Michigan’s civil rights statute, passed by the Michigan legislature, prohibits discrimination based on race, sex and various other classifications. The Governor’s Directive adds sexual orientation and gender identity to the list. The Governor knows she holds no power to do so. Her executive action cites to, and relies upon a similar action recently taken by the Michigan Civil Rights Commission.
The Commission as well knows it lacks the power to change a Michigan statute. Nonetheless, the Commission continues to openly defy the rule of law by disobeying a 2018 ruling by the Attorney General holding the Commission’s action improper. And even if the Commission, as expected, colludes with the new left-leaning Attorney General to justify its abuse of power, it will only exacerbate the corruption of governance.

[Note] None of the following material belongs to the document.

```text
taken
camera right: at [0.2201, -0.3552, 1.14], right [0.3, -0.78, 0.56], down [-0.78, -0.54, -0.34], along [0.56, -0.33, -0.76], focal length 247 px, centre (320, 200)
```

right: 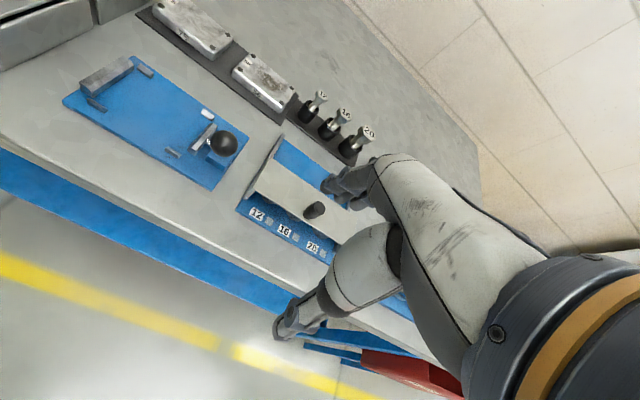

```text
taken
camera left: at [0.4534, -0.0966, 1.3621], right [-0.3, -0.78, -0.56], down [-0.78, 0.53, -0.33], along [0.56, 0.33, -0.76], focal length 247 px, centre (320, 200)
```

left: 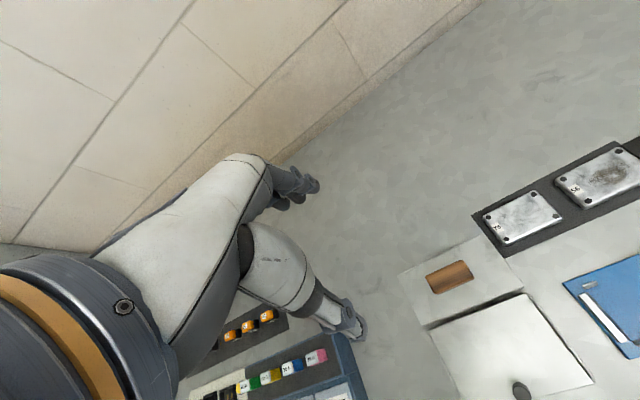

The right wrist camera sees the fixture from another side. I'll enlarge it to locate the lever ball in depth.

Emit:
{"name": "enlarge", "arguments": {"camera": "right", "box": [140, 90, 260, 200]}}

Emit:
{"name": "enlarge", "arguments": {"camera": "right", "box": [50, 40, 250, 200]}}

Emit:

Both the Governor’s and the Commission’s executive actions undermine the constitutional lawmaking authority held by Michigan’s elected Legislature. Neither the Governor nor the Commission holds authority to provide special protection and remedies for a new classification of individuals, beyond the classifications already listed in the existing Michigan statute. Indeed, the Michigan Constitution expressly provides “[t]he legislative power of the State of Michigan is vested in a senate and a house of representatives.”
The Michigan Legislature considered and rejected legislation eleven times since 1999 to amend the statute to add gender identity and sexual orientation to the list of covered classifications. Here the legislature made its intent clear. Michigan’s Governor and the Commission must follow Michigan law. They hold the constitutional duty to enforce the laws passed by the legislature, not make up their own laws. The Governor, heading the executive branch, lacks any constitutional authority whatsoever to change a statute via Executive Directive. Likewise, the Commission lacks legislature authority to change a statute and is not politically accountable to the people.

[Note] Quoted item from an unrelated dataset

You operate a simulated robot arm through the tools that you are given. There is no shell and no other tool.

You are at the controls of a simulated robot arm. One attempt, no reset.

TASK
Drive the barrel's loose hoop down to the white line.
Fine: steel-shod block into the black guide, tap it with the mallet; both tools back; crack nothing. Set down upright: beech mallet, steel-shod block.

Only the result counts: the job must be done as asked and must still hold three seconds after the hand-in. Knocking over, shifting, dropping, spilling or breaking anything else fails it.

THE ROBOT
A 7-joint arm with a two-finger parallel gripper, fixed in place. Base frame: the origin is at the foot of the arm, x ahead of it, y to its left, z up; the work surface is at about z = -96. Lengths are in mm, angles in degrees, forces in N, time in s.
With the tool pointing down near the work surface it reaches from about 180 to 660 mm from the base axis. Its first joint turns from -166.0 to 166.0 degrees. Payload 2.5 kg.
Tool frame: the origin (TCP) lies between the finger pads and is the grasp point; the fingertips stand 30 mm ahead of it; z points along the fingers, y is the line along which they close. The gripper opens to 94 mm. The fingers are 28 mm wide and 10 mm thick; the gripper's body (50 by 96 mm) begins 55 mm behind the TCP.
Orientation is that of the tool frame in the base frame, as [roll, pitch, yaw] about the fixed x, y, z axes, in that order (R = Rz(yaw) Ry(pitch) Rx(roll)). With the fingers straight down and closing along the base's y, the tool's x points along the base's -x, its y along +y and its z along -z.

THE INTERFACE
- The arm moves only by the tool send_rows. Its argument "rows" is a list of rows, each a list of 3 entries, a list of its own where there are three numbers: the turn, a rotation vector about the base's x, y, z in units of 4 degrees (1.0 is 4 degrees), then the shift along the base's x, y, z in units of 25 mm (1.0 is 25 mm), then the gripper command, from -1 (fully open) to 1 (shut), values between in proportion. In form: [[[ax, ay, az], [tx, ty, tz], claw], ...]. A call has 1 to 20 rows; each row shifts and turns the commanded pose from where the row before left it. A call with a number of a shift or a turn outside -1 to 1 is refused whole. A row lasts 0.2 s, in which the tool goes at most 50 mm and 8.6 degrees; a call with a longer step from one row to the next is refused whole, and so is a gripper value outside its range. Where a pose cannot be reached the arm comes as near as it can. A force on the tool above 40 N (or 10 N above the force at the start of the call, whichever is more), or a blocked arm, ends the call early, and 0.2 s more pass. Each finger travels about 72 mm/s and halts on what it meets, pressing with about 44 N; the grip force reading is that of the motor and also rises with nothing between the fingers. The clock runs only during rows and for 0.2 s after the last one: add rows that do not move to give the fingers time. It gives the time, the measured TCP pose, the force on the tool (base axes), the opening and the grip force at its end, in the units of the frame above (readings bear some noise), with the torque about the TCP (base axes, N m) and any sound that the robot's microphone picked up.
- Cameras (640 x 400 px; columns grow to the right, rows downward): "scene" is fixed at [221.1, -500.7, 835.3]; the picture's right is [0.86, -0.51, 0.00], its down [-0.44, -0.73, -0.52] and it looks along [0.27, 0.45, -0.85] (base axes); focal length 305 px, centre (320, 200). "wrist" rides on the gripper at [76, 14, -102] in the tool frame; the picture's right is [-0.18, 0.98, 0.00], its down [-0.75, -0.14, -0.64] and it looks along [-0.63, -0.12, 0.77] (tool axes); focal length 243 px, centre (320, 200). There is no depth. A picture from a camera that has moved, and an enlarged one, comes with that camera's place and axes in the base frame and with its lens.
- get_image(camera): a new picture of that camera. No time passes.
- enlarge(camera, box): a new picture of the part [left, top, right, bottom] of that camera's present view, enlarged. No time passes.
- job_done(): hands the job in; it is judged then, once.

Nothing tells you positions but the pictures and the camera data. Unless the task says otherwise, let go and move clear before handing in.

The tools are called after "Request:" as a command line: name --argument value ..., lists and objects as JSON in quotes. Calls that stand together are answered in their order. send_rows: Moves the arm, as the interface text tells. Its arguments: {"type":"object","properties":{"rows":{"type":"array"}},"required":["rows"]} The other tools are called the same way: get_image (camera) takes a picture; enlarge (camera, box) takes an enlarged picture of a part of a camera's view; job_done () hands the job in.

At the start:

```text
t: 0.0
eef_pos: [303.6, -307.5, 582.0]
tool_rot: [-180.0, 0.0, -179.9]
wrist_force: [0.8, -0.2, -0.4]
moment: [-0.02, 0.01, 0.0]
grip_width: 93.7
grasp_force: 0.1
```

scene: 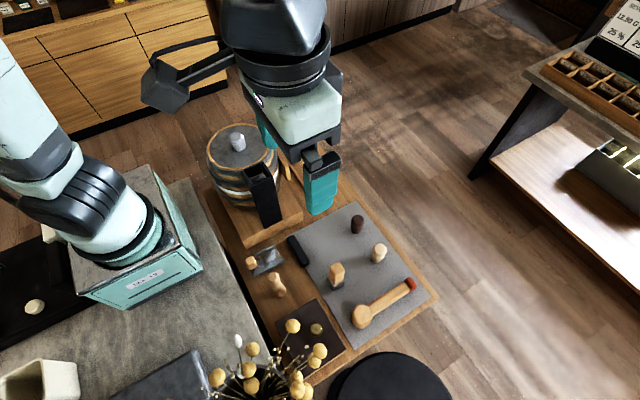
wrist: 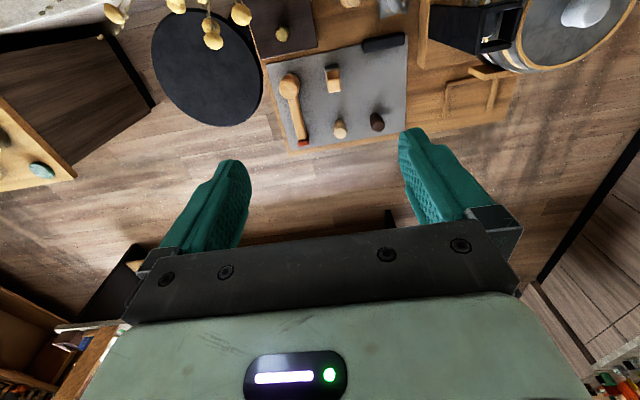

Under Michigan law neither an Executive Directive issued by the Governor, nor the action issued by the Commission is binding law. Neither can, therefore, make new classifications of discrimination unlawful in Michigan. Such executive action cannot therefore, legally bind officials and employers in our state. Nor can it provide legal remedies to alleged victims of discrimination.
Whatever your political position is on these important issues of our time, engaging in constitutional subterfuge and defying the rule of law is no way to accomplish it. At least not if you wish the policy enacted to be accepted as legitimate.
William Wagner is President and CEO of the Great Lakes Justice Center.